Acute interstitial nephritis with eosinophilic infiltrates

Vascular & Cystic Diseases - Plumbing & Pockets

  • Hypertensive Nephrosclerosis: Arteriolosclerosis (hyaline or hyperplastic "onion-skinning") → glomerulosclerosis & atrophy.
  • Renal Artery Stenosis (RAS): Due to atherosclerosis or fibromuscular dysplasia. Causes ↑renin & secondary hypertension.
  • Autosomal Dominant Polycystic Kidney Disease (ADPKD): Adult onset. Mutations in PKD1 or PKD2. Bilateral, massive cystic kidneys.
  • Autosomal Recessive (ARPKD): Infancy/childhood. PKHD1 mutation. Associated with hepatic fibrosis.

ADPKD vs. ARPKD: Kidney Morphology & Clinical Features

⭐ Patients with ADPKD have an increased risk of intracranial berry aneurysms.

Renal Neoplasia - Unwanted Growths

  • Renal Cell Carcinoma (RCC): Most common renal malignancy in adults. Classic triad (hematuria, flank pain, mass) is uncommon. Associated with paraneoplastic syndromes (EPO, PTHrP). Clear cell type linked to VHL gene mutation.
  • Wilms Tumor (Nephroblastoma): Most common renal tumor in children (age 2-5).
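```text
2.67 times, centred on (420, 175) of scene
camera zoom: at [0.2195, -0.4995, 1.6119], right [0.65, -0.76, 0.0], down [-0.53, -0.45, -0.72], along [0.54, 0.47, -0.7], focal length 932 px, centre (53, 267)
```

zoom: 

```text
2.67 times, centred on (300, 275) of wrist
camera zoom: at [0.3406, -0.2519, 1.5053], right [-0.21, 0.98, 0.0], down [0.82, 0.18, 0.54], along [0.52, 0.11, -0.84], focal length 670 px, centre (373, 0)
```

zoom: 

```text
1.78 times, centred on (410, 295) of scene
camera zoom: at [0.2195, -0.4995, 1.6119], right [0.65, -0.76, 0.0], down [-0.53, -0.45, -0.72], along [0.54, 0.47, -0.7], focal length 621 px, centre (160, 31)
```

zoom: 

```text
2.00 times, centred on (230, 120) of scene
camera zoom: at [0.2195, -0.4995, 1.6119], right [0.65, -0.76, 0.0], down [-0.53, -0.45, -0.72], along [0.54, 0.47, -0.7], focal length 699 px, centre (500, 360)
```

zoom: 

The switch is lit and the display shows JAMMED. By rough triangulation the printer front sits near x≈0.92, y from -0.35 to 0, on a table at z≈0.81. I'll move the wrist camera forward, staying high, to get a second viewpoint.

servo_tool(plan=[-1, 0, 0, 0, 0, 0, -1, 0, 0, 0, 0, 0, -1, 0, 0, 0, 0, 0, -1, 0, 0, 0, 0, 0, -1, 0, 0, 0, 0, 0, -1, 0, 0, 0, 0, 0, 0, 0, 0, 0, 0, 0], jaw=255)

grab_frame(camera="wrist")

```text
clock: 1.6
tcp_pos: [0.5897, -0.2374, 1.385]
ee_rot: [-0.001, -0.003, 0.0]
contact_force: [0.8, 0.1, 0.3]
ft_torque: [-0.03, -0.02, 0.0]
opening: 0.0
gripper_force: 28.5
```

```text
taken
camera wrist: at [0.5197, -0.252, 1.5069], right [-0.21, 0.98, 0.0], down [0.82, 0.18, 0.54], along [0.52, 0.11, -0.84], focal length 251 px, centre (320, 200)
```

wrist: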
Associated with WAGR syndrome.
  • Benign Tumors:
    • Angiomyolipoma: Hamartoma; linked to tuberous sclerosis.
    • Oncocytoma: Eosinophilic cells; may have a central stellate scar.

Clear Cell Renal Carcinoma Histopathology Diagram

⭐ RCC has a propensity to invade the renal vein and inferior vena cava (IVC), leading to hematogenous spread.

  • Nephrotic syndrome is marked by >3.5 g/day proteinuria and edema, while nephritic syndrome features hematuria and RBC casts.
  • Minimal change disease is the leading cause of nephrotic syndrome in children, showing podocyte effacement.
  • Membranous nephropathy is the most common primary cause in adults, with a characteristic "spike and dome" appearance.
  • Post-streptococcal GN presents as a nephritic syndrome with subepithelial "humps" after infection.
  • Acute Tubular Necrosis (ATN) is the #1 cause of AKI, identified by muddy brown casts.